------ Document segment ------
I couldn’t make sense of it. Allergic rashes as startling as this one usually have a readily identifiable precipitant. Examining him didn’t reveal any further clues. I asked his nurse to start an IV and administer some corticosteroids and antihistamines. Two hours later he was looking and feeling much better. I decided to allow him to go home on oral medications, provided his mother promised to bring him back in the morning so I could recheck him.

The next day it was his dad who accompanied him. Once again he was covered head to toe in the same horrific scarlet rash. I asked his father if he could think of anything his son might be reacting to.

“Well, I suppose he could be allergic to those magic markers he was playing with yesterday,” he speculated. “He got marker all over his body – his arms, legs, face, belly…everywhere! The rash started about an hour after that.”

“Ah, that’s probably what triggered it,” I said with satisfaction. Another mystery solved.

“I don’t really see how, though,” he continued. “He’s played with those markers lots before, and besides, the ink wasn’t on his skin for very long. The minute my wife saw what a mess he was she marched him straight up to the bathroom and washed it all off.”

“Hmm,” I said. “Perhaps it’s not the markers, then. Could it be the soap she used that irritated his skin?”

“Oh, she didn’t use soap, doc.”

“What did she use?”

“Fantastik.”

“She used Fantastik?

“Yeah.”

“Are you talking about the spray-on cleaner? The stuff you clean countertops and stoves with?”

“Yeah, that’s it. She sprayed him down in the bathtub and then scrubbed the marker off with a rag. That stuff really works!”

“That stuff is corrosive! It dissolves glass!”

“Hey! Maybe that’s why he’s been so itchy!”

The Drug Seeker

The first two lines of the triage note on my next patient indicate he wants a prescription refill. That sounds like an easy one. Scanning a bit further down I see the word “painkiller.” Uh-oh. Next comes the word that throws up more red flags than a parade of matadors: “OxyContin.” My heart sinks. I compose my face into something appropriately neutral and walk into the cubicle. Not too far in, mind you – I like to have an unobstructed escape route in situations like this. Just in case.
------ Collected data ------
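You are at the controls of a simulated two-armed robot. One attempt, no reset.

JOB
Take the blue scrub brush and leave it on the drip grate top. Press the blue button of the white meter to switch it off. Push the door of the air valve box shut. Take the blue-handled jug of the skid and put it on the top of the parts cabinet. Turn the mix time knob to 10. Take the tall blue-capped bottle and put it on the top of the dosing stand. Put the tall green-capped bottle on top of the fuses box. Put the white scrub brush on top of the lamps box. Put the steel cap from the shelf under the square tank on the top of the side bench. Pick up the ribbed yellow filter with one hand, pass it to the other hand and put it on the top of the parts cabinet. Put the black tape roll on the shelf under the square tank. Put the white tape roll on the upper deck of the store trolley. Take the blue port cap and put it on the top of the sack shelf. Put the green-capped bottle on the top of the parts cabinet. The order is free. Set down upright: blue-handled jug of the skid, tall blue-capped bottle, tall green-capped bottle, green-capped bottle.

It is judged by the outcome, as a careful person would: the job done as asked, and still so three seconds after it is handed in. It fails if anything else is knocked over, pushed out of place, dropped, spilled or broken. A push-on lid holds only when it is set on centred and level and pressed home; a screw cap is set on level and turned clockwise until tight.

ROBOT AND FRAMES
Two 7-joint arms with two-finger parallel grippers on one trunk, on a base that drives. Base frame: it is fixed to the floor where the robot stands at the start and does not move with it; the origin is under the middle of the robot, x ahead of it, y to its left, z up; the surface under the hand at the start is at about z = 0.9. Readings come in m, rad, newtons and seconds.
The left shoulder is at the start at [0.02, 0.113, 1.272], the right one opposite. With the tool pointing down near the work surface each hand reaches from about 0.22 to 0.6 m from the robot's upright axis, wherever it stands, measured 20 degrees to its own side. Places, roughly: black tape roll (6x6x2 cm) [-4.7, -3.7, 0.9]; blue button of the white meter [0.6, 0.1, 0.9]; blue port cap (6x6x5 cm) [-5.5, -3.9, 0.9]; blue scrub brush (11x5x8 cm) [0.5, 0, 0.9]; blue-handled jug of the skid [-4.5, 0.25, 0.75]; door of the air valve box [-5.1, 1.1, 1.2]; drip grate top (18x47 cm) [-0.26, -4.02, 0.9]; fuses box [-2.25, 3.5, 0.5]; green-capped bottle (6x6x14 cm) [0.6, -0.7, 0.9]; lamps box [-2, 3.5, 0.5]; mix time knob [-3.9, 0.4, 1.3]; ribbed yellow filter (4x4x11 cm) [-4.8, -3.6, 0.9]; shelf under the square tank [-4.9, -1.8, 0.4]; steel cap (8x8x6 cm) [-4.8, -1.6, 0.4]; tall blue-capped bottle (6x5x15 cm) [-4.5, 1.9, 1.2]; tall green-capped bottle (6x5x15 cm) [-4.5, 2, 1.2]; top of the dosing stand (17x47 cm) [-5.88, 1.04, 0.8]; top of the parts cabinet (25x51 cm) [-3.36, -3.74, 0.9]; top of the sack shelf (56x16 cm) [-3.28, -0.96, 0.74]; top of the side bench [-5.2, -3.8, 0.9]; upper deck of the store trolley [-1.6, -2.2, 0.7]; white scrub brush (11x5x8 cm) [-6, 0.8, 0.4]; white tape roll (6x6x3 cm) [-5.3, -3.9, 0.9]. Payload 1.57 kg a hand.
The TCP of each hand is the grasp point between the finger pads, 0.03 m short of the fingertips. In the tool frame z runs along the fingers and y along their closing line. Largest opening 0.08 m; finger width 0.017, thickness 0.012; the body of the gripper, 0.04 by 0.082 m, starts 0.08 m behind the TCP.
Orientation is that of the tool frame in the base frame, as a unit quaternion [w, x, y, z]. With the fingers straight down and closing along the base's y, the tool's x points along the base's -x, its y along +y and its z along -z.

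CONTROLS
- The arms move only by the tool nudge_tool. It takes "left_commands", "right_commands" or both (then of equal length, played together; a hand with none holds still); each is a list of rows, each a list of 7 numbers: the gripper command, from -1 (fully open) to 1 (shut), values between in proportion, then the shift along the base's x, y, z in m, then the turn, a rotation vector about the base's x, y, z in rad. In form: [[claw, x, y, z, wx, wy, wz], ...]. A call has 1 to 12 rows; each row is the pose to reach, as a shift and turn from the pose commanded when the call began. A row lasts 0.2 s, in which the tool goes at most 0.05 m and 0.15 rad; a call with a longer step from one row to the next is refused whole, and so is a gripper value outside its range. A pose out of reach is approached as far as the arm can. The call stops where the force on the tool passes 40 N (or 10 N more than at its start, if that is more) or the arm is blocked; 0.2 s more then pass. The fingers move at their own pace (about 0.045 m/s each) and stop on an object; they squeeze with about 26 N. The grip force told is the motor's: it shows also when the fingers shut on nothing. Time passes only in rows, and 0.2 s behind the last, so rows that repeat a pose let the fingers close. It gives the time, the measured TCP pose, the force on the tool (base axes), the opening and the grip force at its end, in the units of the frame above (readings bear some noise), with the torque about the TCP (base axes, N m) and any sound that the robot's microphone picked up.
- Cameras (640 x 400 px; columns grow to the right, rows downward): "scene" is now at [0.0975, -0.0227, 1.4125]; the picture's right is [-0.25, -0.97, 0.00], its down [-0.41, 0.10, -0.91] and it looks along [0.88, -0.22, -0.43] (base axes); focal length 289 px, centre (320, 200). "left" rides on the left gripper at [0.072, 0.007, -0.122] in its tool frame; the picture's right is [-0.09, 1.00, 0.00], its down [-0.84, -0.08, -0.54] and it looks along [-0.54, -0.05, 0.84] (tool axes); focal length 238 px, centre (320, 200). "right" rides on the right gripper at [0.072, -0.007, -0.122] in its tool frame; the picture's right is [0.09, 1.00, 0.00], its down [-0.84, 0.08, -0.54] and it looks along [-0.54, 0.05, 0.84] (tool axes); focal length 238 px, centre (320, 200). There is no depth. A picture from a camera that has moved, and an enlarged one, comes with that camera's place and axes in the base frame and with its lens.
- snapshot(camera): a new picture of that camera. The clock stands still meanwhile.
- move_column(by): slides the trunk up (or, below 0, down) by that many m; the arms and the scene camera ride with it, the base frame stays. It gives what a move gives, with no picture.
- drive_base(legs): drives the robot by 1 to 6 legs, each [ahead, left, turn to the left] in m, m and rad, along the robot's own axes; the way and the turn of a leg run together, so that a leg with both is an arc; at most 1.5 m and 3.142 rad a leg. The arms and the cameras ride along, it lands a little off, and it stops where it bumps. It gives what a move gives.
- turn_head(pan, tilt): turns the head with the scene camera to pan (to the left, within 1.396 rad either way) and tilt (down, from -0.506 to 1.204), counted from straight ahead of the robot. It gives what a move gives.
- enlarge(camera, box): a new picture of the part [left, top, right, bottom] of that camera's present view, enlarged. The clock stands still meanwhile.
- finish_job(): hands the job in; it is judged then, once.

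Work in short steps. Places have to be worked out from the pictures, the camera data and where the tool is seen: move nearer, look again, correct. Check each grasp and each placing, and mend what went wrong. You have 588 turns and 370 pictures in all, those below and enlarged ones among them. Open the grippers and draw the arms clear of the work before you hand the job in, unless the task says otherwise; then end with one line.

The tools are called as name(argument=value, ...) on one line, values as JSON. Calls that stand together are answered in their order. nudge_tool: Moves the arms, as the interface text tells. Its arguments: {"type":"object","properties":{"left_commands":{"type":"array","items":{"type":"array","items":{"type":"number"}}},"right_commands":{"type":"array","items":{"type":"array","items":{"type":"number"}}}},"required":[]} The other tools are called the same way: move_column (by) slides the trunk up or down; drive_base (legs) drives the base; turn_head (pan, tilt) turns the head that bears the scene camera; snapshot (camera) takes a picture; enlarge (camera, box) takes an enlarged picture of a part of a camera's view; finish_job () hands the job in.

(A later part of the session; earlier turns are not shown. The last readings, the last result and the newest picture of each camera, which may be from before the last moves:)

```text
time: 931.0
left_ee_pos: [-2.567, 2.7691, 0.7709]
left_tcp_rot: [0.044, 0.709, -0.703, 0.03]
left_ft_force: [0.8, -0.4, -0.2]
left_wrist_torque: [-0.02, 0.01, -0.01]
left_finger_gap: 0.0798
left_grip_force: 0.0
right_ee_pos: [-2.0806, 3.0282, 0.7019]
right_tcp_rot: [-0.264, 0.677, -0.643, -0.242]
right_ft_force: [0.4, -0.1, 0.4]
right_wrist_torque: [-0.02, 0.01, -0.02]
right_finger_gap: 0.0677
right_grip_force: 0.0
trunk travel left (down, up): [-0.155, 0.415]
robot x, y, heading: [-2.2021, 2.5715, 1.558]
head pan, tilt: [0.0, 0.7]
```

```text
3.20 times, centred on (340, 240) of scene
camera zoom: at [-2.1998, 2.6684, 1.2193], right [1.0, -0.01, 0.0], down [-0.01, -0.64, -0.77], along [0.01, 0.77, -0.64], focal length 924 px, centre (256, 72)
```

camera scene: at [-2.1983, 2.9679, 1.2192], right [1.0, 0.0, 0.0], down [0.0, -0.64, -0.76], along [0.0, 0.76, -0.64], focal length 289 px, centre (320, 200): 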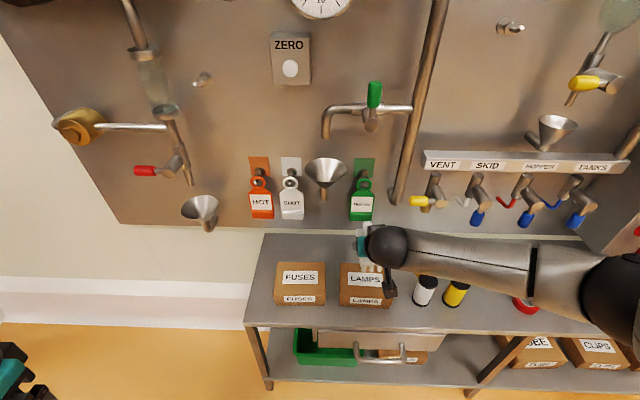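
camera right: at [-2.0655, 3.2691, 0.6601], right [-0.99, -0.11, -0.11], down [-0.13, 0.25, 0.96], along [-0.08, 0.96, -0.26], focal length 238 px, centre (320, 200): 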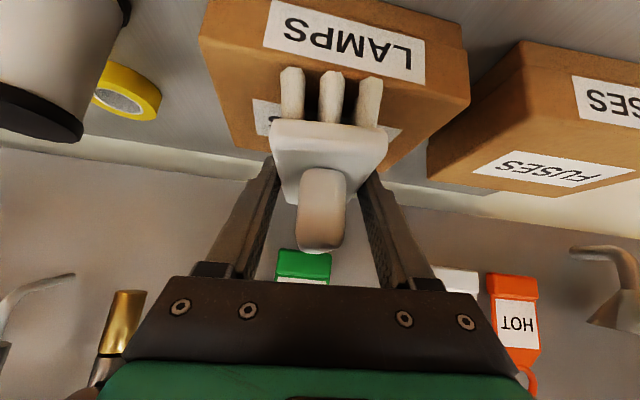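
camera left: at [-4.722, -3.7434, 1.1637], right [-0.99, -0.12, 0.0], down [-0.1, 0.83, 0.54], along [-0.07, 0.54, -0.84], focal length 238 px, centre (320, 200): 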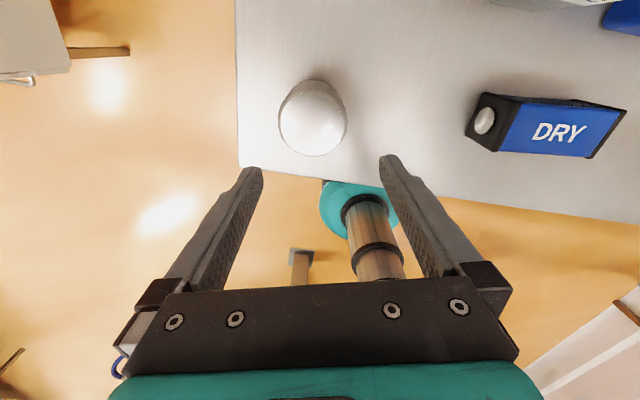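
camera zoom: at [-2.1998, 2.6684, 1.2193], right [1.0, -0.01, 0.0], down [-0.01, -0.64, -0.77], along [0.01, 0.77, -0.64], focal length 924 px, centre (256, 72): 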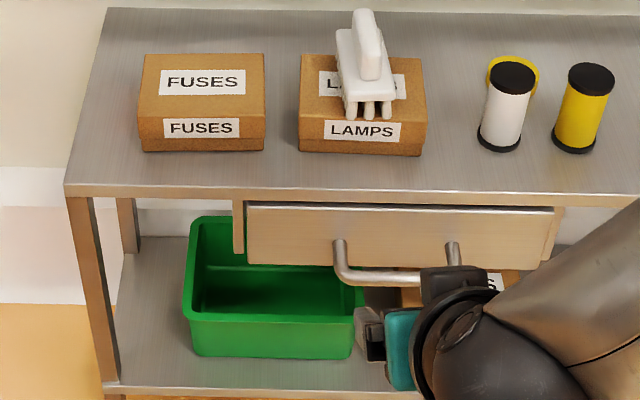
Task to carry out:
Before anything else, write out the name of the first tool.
------
Task to carry out:
Could you carry on with the document segment from where it ends?

Reply:
Patient X looks pretty much like I expected. He’s in his late 20s with grubby jeans, a frayed black leather jacket and tattoos crawling up his neck. He also has the obligatory “OZZY” tattoos on the knuckles of both hands. I make a mental note to get myself an incredibly original masterpiece of body art like that in the near future. I’m sure it’ll turn me into an unstoppable babe-magnet. What cute chick can resist a guy with “OZZY” tattooed across his knuckles?

“Hi Mr. Piltdown. I’m Dr. Gray. How can I help you this evening?”

“I’m in some serious pain, man.” Hmm… .

“Where is your pain located?” Please don’t tell me “everywhere.”

“Everywhere.” Damn, I asked you not to tell me that… .

“What do you usually take for it?” Surprise me and say Advil!

“OxyContin.” Oy vey… .

“That’s a pretty strong painkiller. Have you tried anything else for your pain?” Like maybe heroin?

“I’m allergic to everything else.” Wow, what are the odds?

“Who usually gives you your prescriptions?” A guy in a trench coat?

“Dr. Feelgood at the health clinic in Buffalo Groin, Saskatchewan. I just got off the bus from there and they can’t find my suitcase. It had a six-month supply of my pills in it.” They lost your luggage on the bus? Really? When did Air Canada join the bus industry?

“What other pills did you lose?” I really shouldn’t ask that, but sometimes I can’t help but be curious as to how far they’ll go with a story that’s already more improbable than anything Lewis Carroll ever wrote.

He lights up. He senses a patsy!

“Uh, just my sleeping pills and my Ritalin and my nerve pills and… .” And a partridge in a pear tree?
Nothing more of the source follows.